The power of the unseen has long been an approach favoured by filmmakers, and it's likely that we're going to be seeing a lot more of that moving forwards.

Riverdale showrunner Roberto Aguirre-Sacasa told NYT that he plans to have his cast members "suggest sex through coded language", adding: "I think we'll almost lean into that melodrama and suggestive behaviour."

Photo credit: The CW
Photo credit: The CW

Grey's Anatomy boss Krista Vernoff has told fans of the medical drama that it won't be business as usual in the kissing department.

"Obviously you can't have people making out," she said on The Hollywood Reporter's TV's Top 5 podcast. But "sex" is something that they can still do.
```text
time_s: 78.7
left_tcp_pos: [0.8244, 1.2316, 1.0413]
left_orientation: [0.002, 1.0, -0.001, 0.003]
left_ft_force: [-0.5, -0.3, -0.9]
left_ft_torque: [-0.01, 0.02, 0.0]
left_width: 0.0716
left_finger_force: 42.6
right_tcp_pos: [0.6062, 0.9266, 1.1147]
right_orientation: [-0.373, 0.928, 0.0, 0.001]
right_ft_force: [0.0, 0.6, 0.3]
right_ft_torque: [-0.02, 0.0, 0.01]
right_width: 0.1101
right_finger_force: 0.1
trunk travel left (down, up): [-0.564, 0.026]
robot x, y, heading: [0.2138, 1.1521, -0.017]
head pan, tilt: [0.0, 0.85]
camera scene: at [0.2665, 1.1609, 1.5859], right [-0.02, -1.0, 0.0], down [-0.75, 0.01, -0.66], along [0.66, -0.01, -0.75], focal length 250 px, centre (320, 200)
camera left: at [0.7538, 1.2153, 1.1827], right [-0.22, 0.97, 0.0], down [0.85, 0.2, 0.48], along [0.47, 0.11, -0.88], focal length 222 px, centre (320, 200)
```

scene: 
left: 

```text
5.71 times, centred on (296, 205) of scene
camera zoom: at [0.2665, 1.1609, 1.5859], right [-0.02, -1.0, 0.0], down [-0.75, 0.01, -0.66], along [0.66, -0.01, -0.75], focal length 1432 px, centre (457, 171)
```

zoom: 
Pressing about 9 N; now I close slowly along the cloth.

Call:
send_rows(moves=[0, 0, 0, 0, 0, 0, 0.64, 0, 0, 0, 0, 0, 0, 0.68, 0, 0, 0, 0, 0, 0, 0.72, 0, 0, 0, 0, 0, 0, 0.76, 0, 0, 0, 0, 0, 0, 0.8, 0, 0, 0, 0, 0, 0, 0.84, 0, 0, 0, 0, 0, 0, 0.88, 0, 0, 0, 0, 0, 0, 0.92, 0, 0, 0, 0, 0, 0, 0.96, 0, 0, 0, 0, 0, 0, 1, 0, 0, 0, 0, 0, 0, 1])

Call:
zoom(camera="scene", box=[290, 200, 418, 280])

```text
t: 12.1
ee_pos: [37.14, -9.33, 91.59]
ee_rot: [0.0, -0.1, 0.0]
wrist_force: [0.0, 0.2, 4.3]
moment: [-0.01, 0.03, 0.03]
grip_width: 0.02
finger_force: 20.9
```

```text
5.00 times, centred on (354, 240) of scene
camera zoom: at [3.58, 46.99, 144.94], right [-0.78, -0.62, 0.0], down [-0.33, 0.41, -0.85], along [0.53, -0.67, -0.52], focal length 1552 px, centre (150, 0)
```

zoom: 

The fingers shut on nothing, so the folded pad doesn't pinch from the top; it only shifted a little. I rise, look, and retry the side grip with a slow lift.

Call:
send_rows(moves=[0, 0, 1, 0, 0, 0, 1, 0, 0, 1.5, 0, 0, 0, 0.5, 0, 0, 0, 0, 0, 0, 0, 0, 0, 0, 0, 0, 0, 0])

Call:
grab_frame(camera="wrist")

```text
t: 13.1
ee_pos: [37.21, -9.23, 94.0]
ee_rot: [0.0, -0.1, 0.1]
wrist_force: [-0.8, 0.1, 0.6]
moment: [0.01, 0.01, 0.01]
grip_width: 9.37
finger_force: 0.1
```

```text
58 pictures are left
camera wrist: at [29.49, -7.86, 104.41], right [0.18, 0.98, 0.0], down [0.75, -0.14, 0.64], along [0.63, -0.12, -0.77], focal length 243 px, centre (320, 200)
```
She explained: "There's been a lot of sex on Grey's Anatomy that doesn't involve kissing. There's a lot of sexy lifting of clothes and pulling down of clothes and taking off of things and standing behind a person in a sexy way.

"There's a lot of ways to skin that cat, so to speak."

According to Variety, technology will also play its part, with camera lenses able to make it look like people are positioned closer together.

Photo credit: ABC
Photo credit: ABC

It's evident from listening to the creatives who are tasked with delivering our favourite shows in the current climate that the obstacles are both great and likely to remain in place for quite some time.

But while the finished product might not resemble quite what we were used to pre-Covid, love is very much still in the air.